═══ PROVIDED PASSAGE

Foi possível observar que, mesmo quando existem ações e encaminhamentos voltados à família, eles nem sempre são propostos e realizados a partir da observação das necessidades da própria família, mas parecem buscar muito mais um sentido de proteção da sociedade aos riscos que o adolescente representa. Além disso, quando questionados acerca dos PIAS, os familiares demonstraram total desconhecimento do que se tratava.
As informações contidas nos PIAs acessados nesta pesquisa corroboraram com as falas dos familiares acerca da violação à convivência familiar. Em um dos documentos analisados havia o seguinte registro: "Os contatos da família do educando tem sido por telefone, haja vista residirem em Natal, e o genitor (avô) se encontra desempregado sem a condição necessária para viajar." (PIA 06). Esta é uma informação que precisa ser analisada, visto que ela se encerra na falta de condições financeiras do familiar, naturalizando, de certa forma, a situação de violação. Além disso, de modo geral, é possível perceber que os encaminhamentos à família são pensados apenas em relação aos programas de transferência de renda, a partir da avaliação se a família possui ou não perfil para ser beneficiária de programas como o Programa Bolsa Família (PBF). Encaminhamentos para tais programas são relevantes no contexto de pobreza e extrema pobreza, entretanto, faz-se fundamental realizar também encaminhamentos para serviços de saúde, programas de educação, trabalho e habitação, dentre outras possibilidades.
Outro aspecto preocupante observado nos PIAs é o uso de termos genéricos e repetidos acerca das relações e participação da família na vivência socioeducativa do adolescente, que apontam para a dificuldade de um real acompanhamento familiar por parte das equipes técnicas que compõem as unidades. Percebeu-se também o uso de expressões e observações repetidas nos documentos de diferentes adolescentes e a falta de compreensão acerca de questões relativas a gênero e relações familiares, por exemplo.
Uma grave prática observada nos documentos consultados é a culpabilização da família, que aparece explicitamente em termos amplamente utilizados como "famílias desestruturadas" e, de forma indireta, em expressões como "mãe muito permissiva", que supostamente explicariam o envolvimento do adolescente no contexto dos atos infracionais. Tal concepção de profissionais acerca das famílias gera uma série de tensionamentos com os familiares, e conforme estes explicitaram nas rodas de conversa, são eles que acabam tendo que ceder e se submeter a "lei do silêncio", visto que questionamentos e denúncias ao Ministério Público, órgãos de Direitos Humanos e de controle das políticas públicas, tem como contrapartida mais castigos e punições nos corpos e mentes dos seus adolescentes.

══════
═══ RECORDED DATA

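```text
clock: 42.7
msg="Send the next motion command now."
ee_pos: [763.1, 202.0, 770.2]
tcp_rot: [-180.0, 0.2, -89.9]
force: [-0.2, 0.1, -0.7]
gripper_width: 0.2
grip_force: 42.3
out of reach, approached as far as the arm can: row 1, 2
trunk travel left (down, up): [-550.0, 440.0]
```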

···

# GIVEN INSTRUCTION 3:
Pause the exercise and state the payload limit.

══════

# GIVEN INSTRUCTION 1:
Provide the original wording of the provided passage from "Uma grave prática" as far as "dos seus adolescentes.".
# GIVEN INSTRUCTION 2:
Extend the provided passage, starting right after its last sentence.

# TASK OUTPUT 1:
Uma grave prática observada nos documentos consultados é a culpabilização da família, que aparece explicitamente em termos amplamente utilizados como "famílias desestruturadas" e, de forma indireta, em expressões como "mãe muito permissiva", que supostamente explicariam o envolvimento do adolescente no contexto dos atos infracionais. Tal concepção de profissionais acerca das famílias gera uma série de tensionamentos com os familiares, e conforme estes explicitaram nas rodas de conversa, são eles que acabam tendo que ceder e se submeter a "lei do silêncio", visto que questionamentos e denúncias ao Ministério Público, órgãos de Direitos Humanos e de controle das políticas públicas, tem como contrapartida mais castigos e punições nos corpos e mentes dos seus adolescentes.

# TASK OUTPUT 2:
Nesse sentido, Mioto (2010) atenta que, apesar dos avanços proporcionados pelo ECA, como a diretriz de implementação de programas de orientação e apoio sociofamiliar, que objetivam garantir o direito à convivência familiar e comunitária, muitas vezes tais programas trazem embutidos princípios assistencialistas e normatizadores da vida familiar que imaginávamos ultrapassados. A autora aborda a complexidade da relação família-Estado, pelo viés controlador do Estado sob o comportamento dos indivíduos e famílias, visto que "o surgimento do Estado, contemporâneo ao nascimento da família moderna como espaço privado e lugar dos afetos, não significou apenas uma separação de esferas. Significou também o estabelecimento de uma relação entre eles, até hoje conflituosa e contraditória". (p.45).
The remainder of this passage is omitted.